В 1909 г. в газете «Голос Москвы» – органе октябристов, в котором двумя годами ранее Белый отказался сотрудничать из-за его политической ориентации,[742] – был опубликован (под псевдонимом «Гранитов») фельетон, написанный по поводу выхода в свет его книги стихотворений «Урна»; автором отзыва был журналист Никандр Васильевич Туркин (1863–1919), имевший некоторое отношение к изящной словесности – «писавший в молодости лирические стихи, а в расцвете лет перешедший на прозу»: «Стихи его быстро забылись, а прозу нельзя было забыть только потому, что никто ее не читал».[743] Сконцентрировав внимание на Белом, непризнанный поэт и прозаик руководствовался целью разоблачить автора «признанного» – хотя бы и не в самых широких читательских кругах – как величину мнимую, не имеющую мало-мальски литературного значения. «Урна», по убеждению Туркина, демонстрирует «полное отсутствие у автора поэтического дарования»: «бессилие поэтического творчества», «нелепые образы», «наивная сочиненность»; приговор рецензента однозначен: «Андрей Белый не рожден поэтом и никогда им не будет». Разоблачая новоявленного «голого короля», Туркин указует и на тех обманщиков, которые потрудились над созданием воображаемого пышного костюма; ими, по его мнению, были инициаторы собраний Московского Литературно-Художественного Кружка (в деятельности которого, включавшей регулярные «бои символистов с газетчиками»,[744] Белый принимал интенсивное участие). Благодаря их попустительству стала подавать голос амбициозная молодежь, способная лишь пускать «литературную пыль в глаза собирающейся на вторники публике»: «Андрей Белый среди этой молодежи был наиболее начитанным человеком. В глазах публики литературного кружка он выглядел не только глубоким знатоком западной литературы, но и знатоком всех течений философской мысли. ‹…› Среди русских студентов и разных литературных подростков он по праву занял видное место и стал интересною фигурой. Но это его и губит, если уже не сгубило. ‹…› Он много учит других и мало учится сам. Он не успел еще сам разобраться в знаниях, приобретенных и нахватанных. У него закружилась голова среди чада кружкового успеха и притупилась чуткость. Бесспорно даровитый, знающий и имеющий хороший литературный вкус человек не чувствует, например, бессилия и безвкусия своего поэтического творчества».[745]
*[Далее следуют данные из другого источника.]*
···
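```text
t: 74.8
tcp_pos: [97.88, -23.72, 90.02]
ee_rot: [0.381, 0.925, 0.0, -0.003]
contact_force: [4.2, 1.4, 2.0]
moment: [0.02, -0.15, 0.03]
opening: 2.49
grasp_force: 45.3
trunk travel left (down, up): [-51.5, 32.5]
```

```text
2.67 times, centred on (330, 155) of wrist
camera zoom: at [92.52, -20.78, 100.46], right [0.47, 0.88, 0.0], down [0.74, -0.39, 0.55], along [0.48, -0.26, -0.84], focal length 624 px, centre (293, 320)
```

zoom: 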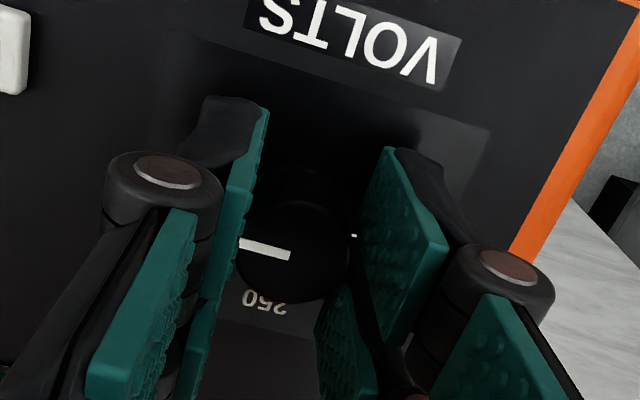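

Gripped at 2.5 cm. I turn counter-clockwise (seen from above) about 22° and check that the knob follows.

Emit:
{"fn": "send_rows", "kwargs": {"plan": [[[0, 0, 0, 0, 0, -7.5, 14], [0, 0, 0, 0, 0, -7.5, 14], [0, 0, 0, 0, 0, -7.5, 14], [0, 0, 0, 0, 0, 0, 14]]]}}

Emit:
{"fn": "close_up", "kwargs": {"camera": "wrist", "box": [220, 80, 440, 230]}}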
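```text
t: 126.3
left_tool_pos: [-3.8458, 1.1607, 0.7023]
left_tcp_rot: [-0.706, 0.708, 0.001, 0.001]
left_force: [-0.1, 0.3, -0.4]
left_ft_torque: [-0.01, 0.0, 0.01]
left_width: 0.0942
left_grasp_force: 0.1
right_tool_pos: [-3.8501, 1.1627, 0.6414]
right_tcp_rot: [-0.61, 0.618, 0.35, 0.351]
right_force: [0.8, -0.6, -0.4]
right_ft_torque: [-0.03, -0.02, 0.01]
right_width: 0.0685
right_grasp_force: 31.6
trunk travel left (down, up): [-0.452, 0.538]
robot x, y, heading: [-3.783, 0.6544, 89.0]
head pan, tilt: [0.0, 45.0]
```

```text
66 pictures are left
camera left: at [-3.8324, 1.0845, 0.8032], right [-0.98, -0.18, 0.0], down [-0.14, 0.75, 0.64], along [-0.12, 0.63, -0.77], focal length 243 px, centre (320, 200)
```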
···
Таким образом, своей славой Андрей Белый обязан, по мнению критика, невзыскательным, неразборчивым и малообразованным людям, подвизающимся на поверхности литературной жизни. В качестве примера, свидетельствующего о том культурном уровне, на котором находятся эти лица, он приводит следующий эпизод:

«Помню я, как на моих глазах, в редакции одной из самых бойких московских газет фактический редактор правил статью, в которой упоминались несколько раз имена Конта и Канта. Редактор морщился и злился.

– Черт знает, как пишут, то через “о”, то через “а”. Уж надо как-нибудь одинаково.

Я вмешался.

– Но ведь здесь же два разных имени…

– Разве?! Вы наверно знаете? Да, да! Разумеется два лица. Вспомнил.

И он продекламировал четверостишие из юмористического журнала, в котором когда-то сотрудничал:

Бокля, Милля, Конта, Канта

В сто раз легче прочитать

И дойти до их субстанта,

Чем тебя, мой друг, понять.

– Только какой же из них Кант, а какой Конт? Возьмите, голубчик, посмотрите, какого надо через “о” оставить, а какого через “а”».[746]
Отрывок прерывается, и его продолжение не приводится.